Source document:
= = = = = = =

In light of recent civil unrest in Iran, there has been much speculation about who would be released as part of the amnesty tradition marking the Feb. 11, 1979 revolution. With Iranian state media reporting the release of 10,000 prisoners, religious freedom advocates in Iran were still tracking information on other releases.

The February pardons were part of a larger game of musical chairs the Iranian state plays with prisoners of conscience, including religious conscience. On Jan. 28, authorities released Anahita Khademi, a Christian convert, on a bail bond of 180 million toman (about US$4,000) in connection with various charges, including distributing “propaganda against the system” and “disturbing public opinion.”

Khademi, wife of well-known Pastor Abdolreza Haghnejad, on Jan. 3 was ordered to appear at intelligence offices in Bandar Azali, where she was questioned, arrested and later transferred to Lakan Prison in Rasht. Her husband remains in Lakan Prison in Rasht serving a six-year prison term sentence for “acting against the security of the country by forming and propagating Christianity outside the church and in the house church and giving information to the enemies of Islam.”

Charges against Pastor Haghnejad stemming from his arrest in 2014 had been overturned, but in January 2022 the judicial leadership of a court in Karaj nullified the appeal, declared him an enemy of the state and reinstated the six-year sentence.

= = = = = = =

Tasks and exercises:
- A) Quote the source document word for word, starting at "Charges against Pastor" and ending with "the six-year sentence.".
- B) Supply the part of the source document that comes after its last sentence.

= = = = = = =

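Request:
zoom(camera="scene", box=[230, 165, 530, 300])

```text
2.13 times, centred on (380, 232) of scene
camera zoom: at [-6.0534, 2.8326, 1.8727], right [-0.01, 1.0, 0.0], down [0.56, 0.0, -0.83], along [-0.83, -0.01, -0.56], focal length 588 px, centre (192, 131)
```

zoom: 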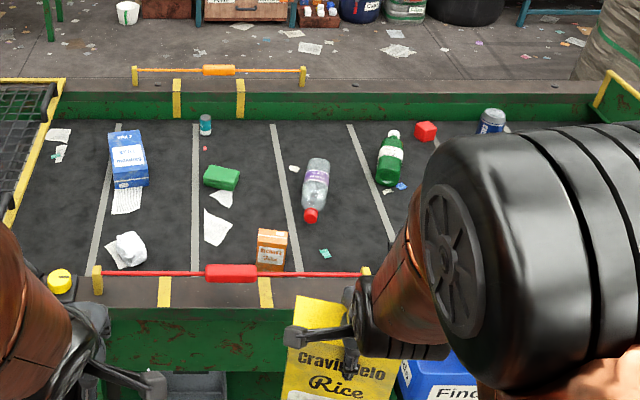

= = = = = = =

Answers below:
- A)
Charges against Pastor Haghnejad stemming from his arrest in 2014 had been overturned, but in January 2022 the judicial leadership of a court in Karaj nullified the appeal, declared him an enemy of the state and reinstated the six-year sentence.

- B)
Iran ranked eighth on Christian support organization Open Doors’ 2023 World Watch List (WWL) of the 50 countries where it is most difficult to be a Christian. During the past few years, the government of Iran has severely cracked down on house churches, but the WWL report states, “despite great oppression, the Islamic Republic of Iran has seen phenomenal growth in its underground church movement.”

“Christian gatherings in private homes have been denounced as ‘illegal groups’ and acts ‘against national security,’ while many churches continue to be closed,” the report states. “Converts from Islam to Christianity bear the brunt of religious freedom violations, carried out by the government in particular, which sees these Iranian Christians as an attempt by Western countries to undermine the Islamic regime. Leaders of Christian convert groups, as well as members of other denominational backgrounds who support them, have been arrested, prosecuted and received long prison sentences for ‘crimes against national security.’”

Article originally appeared © 2023 Morning Star News.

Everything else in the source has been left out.